One serious weakness of our society and probably of others also is the greed wrapped into its institutions. This area of “house flipping”, house renovation before being sold using the realtors money, and more is so riddled with greed it is destroying the housing stock – particularly in Harvard Square, but probably also in other areas where the same thing is happening.
It is time for the Cambridge City Government to get its spine strengthened and add to the outside requirements of homes in historical districts the requirements that the insides also be treated in the same way. Instead, they seem to be losing spine strength and allowing even the outside to be seriously altered and “renovated”, “modernized” and more. After all, that is the reason for the existence of Historical areas. They are not areas set up to show off those Temples of Wealth and Money. Those temples can be built and renovated and rebuilt in other places where they are a better “fit”.. Those historical designations have meaning and a reason for being and it is time we respect that.

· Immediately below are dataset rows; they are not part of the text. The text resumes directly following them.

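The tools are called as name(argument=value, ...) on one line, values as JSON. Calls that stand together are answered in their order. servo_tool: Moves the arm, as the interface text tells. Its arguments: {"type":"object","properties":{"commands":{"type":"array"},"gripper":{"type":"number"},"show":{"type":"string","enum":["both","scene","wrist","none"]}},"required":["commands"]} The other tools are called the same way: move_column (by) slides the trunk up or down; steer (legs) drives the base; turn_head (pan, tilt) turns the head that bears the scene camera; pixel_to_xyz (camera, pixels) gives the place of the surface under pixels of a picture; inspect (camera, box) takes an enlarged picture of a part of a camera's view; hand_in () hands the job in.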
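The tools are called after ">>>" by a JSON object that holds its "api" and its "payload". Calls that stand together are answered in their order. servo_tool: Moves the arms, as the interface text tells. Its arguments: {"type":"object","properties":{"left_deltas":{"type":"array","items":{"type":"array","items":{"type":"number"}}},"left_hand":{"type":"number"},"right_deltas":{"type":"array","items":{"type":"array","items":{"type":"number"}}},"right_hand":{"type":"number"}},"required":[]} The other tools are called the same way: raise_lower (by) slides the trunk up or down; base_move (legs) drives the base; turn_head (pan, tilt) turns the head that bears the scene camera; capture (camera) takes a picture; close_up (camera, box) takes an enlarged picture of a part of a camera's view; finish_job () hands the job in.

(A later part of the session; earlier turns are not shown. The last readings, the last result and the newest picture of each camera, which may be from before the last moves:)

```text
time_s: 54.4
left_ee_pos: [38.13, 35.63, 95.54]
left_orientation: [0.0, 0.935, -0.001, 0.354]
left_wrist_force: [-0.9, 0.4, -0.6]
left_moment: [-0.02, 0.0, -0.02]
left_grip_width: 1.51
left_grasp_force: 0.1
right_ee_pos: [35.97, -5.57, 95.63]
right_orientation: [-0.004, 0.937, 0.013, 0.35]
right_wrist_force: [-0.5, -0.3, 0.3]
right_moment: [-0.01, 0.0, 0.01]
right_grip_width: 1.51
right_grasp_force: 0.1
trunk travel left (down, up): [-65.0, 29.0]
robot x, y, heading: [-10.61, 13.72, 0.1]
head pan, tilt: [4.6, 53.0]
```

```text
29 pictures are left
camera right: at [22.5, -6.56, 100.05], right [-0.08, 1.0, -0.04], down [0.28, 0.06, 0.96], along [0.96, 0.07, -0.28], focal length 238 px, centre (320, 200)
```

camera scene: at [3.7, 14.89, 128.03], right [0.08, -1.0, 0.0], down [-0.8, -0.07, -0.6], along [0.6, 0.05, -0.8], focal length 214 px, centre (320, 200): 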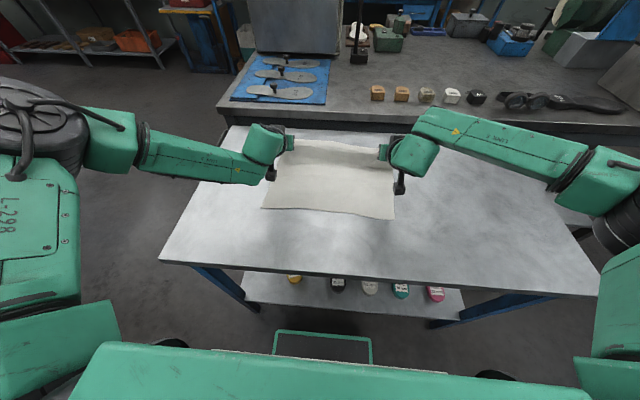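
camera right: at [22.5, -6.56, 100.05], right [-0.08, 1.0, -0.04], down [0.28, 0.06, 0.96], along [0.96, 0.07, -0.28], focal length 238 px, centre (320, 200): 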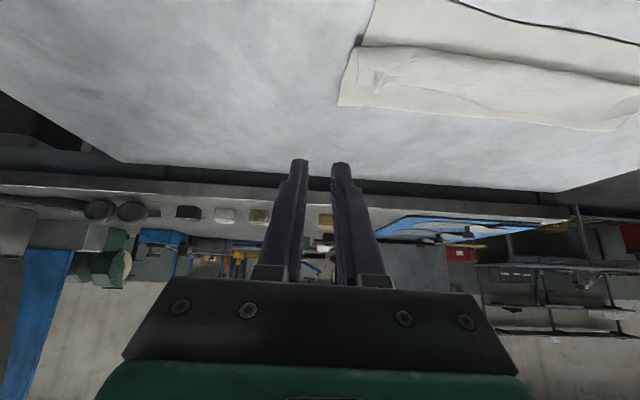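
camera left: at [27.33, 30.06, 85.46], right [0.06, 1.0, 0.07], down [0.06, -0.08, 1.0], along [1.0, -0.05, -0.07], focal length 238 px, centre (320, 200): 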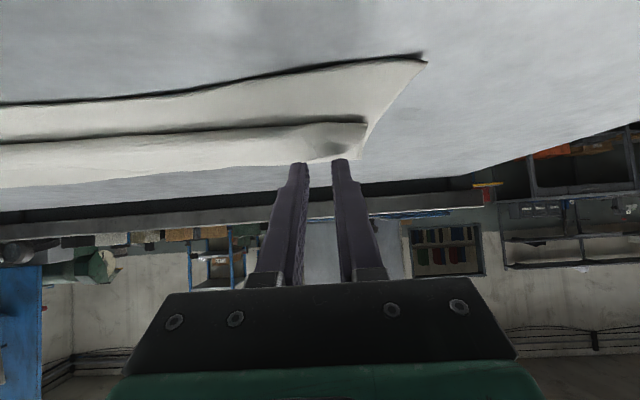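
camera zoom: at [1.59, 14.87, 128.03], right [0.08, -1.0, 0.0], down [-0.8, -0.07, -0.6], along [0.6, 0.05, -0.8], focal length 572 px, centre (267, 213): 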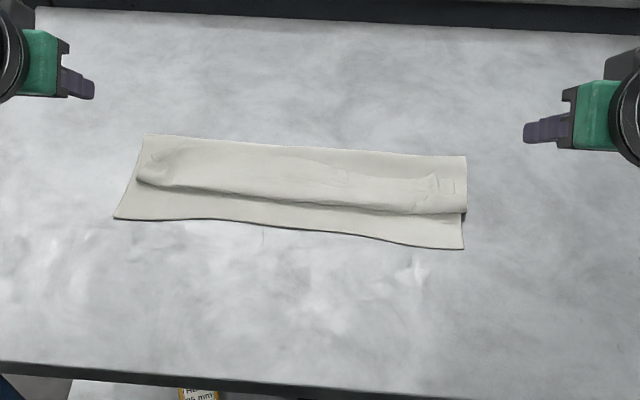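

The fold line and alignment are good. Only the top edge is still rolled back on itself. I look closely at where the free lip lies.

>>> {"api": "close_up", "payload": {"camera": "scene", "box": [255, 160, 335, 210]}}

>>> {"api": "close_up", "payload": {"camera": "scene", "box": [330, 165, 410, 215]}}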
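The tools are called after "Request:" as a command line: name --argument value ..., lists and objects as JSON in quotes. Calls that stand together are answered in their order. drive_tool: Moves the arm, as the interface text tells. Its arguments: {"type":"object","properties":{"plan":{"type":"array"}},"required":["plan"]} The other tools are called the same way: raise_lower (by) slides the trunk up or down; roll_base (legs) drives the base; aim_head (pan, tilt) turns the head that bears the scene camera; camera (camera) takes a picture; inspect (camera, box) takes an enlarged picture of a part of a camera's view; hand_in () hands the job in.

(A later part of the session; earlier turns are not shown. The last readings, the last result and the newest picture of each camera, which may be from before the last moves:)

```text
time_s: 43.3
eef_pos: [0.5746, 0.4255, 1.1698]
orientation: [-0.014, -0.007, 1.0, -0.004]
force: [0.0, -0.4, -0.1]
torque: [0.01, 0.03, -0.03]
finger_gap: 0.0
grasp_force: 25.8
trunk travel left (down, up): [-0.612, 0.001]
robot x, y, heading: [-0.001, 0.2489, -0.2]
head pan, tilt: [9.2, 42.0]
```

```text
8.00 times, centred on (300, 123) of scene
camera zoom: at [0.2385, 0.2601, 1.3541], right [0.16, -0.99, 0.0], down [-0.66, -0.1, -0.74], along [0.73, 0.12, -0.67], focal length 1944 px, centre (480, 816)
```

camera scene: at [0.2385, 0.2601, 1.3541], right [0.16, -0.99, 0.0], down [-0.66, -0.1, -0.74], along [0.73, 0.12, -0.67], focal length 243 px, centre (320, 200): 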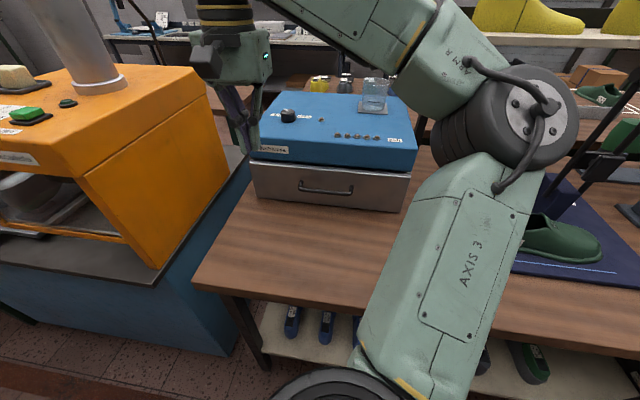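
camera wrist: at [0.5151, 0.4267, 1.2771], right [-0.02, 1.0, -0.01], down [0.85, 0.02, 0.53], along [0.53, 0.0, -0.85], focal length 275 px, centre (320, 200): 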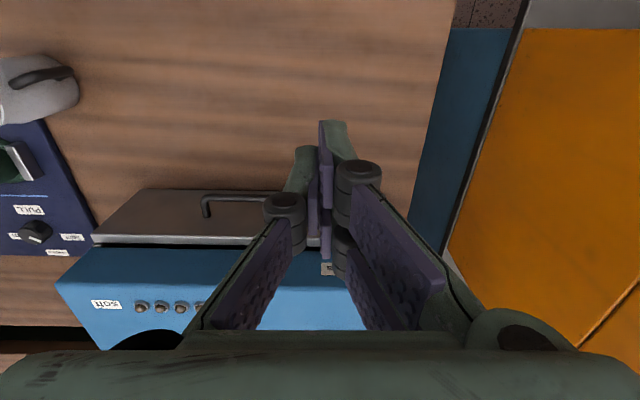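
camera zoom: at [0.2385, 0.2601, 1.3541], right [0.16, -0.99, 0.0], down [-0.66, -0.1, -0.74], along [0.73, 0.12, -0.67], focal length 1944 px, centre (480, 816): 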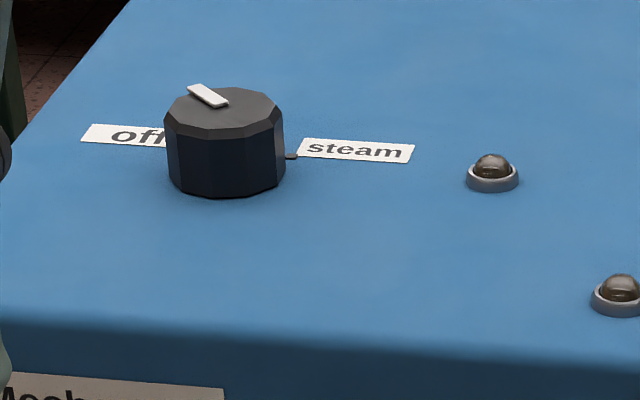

The “too much money” people love the idea, the prestige, the loveliness of living in a historical district. They need to make sure that they abide by the spirit and the letter of why the districts were so designated and stop living as though such things are put in place for the “hoi poloi” and not them.\
We need stiff ordinances and/or laws which come down hard on those who burn down their houses to build others because they couldn’t get through the historical commission. I could list many such habits, but you all know them before I even try to enumerate them.